Severe allergic reactions in dogs
Just like people, it is possible for a dog to have an allergic reaction to something such as a bee sting, a medication, or a vaccine.
Most allergic reactions improve quickly with treatment from your vet, but occasionally they can be life threatening. Serious allergic reactions (anaphylaxis) can be deadly and require a rapid response.
Contact your vet immediately if your dog begins to show signs of an allergic reaction.
This article does not cover chronic allergies such as food allergies, flea allergies or pollen allergies (atopic dermatitis). Separate articles with information on these conditions are available.
- Skin rash, swellings or hives (bumps)
- Swollen face (or swelling elsewhere on the body)
- Itchy skin.
A severe allergic reaction (anaphylaxis) may also cause:
- Breathing difficulties
- Cold ears, legs and feet
- A pounding heart beat
- Vomiting and/or diarrhoea
- Coma or death.
Symptoms vary depending on what your dog has reacted to and how severe their reaction is. Anaphylaxis is the same kind of life-threatening reaction that humans with peanut allergies suffer.
Allergic reactions are caused by the body overreacting to something it’s sensitive to. A first reaction is usually quite mild, but each reaction after that is likely to get worse. Occasionally a first reaction is severe and happens without warning.
Common allergies include:
- Medicines (such as vaccines, flea medicines and antibiotics)

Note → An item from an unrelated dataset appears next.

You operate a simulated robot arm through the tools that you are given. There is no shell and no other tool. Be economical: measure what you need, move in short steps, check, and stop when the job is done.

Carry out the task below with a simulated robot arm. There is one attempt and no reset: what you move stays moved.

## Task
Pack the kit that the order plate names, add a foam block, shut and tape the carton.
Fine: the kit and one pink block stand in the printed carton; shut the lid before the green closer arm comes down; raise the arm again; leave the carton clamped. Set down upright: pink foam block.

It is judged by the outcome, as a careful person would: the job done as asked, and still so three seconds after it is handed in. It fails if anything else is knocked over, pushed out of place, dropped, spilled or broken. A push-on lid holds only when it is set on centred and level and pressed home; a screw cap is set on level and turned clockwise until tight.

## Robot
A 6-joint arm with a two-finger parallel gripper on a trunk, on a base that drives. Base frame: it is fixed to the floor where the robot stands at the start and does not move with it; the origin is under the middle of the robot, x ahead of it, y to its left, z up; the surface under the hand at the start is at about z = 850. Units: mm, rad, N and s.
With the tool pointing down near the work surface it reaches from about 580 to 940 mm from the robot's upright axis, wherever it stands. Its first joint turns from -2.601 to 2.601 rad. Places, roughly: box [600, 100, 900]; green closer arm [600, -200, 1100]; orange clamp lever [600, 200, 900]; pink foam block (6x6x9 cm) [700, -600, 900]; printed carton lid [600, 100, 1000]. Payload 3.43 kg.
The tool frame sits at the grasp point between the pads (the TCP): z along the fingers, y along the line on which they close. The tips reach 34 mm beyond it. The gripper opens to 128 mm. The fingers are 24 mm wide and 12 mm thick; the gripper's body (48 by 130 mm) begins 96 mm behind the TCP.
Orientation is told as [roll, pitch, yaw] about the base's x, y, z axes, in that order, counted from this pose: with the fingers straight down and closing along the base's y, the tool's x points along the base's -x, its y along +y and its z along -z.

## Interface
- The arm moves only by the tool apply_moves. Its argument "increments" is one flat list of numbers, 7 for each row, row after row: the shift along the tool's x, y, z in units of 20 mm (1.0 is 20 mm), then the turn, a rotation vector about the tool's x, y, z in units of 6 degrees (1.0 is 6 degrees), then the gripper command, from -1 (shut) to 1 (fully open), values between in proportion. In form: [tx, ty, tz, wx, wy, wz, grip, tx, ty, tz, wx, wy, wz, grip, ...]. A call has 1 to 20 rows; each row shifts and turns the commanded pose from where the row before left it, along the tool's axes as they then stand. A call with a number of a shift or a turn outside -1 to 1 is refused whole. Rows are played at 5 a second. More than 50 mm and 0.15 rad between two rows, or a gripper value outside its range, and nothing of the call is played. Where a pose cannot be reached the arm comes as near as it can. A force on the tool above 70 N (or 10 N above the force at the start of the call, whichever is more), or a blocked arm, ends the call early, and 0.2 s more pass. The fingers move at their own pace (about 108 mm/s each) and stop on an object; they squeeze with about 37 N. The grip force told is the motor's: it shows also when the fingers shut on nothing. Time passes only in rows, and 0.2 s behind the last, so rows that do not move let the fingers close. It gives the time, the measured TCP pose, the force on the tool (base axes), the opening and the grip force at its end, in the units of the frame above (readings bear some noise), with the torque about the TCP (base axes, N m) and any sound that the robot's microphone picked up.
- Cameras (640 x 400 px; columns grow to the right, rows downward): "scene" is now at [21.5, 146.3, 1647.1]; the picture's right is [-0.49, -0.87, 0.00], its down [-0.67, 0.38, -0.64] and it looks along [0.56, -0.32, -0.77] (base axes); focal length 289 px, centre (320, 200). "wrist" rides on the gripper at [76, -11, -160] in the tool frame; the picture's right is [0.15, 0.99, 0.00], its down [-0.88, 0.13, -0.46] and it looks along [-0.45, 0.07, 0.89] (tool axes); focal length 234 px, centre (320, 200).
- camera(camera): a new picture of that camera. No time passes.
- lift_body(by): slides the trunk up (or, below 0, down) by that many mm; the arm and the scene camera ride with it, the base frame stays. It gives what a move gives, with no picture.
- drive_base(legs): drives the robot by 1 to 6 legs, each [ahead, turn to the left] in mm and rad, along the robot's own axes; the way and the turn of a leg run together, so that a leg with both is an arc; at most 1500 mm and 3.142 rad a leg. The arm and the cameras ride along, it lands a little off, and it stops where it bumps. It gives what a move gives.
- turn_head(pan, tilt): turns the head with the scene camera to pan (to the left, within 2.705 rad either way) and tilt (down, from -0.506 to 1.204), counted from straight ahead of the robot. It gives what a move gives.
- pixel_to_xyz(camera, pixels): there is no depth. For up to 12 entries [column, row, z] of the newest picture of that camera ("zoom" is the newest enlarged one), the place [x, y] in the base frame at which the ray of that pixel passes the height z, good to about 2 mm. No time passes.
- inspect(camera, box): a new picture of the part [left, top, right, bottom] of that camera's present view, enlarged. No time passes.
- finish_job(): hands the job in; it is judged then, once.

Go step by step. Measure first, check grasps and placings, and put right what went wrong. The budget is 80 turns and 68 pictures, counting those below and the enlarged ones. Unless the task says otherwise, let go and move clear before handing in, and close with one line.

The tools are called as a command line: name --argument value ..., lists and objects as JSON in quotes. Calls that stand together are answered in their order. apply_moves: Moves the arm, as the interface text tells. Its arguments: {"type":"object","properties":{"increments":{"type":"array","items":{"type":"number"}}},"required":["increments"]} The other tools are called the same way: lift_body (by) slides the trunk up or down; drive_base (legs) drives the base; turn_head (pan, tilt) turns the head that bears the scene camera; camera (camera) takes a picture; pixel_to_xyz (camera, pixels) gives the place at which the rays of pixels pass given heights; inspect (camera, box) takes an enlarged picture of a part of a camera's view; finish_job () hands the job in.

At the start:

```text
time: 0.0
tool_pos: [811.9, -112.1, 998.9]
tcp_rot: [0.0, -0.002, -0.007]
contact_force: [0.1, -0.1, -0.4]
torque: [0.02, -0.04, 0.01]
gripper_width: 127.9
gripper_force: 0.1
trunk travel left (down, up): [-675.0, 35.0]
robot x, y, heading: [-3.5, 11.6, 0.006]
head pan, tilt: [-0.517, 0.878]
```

- Bee stings, wasp stings and insect bites
- Chemicals (cleaners and air fresheners)
- Plants (nettles).
However, it’s possible for a dog to be allergic to just about anything.
Treatment depends on how severe the reaction is. If you dog has a mild reaction, they’re likely to be discharged after being given medication to reduce swelling and settle their symptoms.
If your dog has a more severe reaction, it’s likely they’ll be admitted into the veterinary hospital for intensive treatment. This could include a drip to give fluids, medication directly into the vein and, if your dog is having trouble breathing, they may need a tube placed into their windpipe to supply oxygen.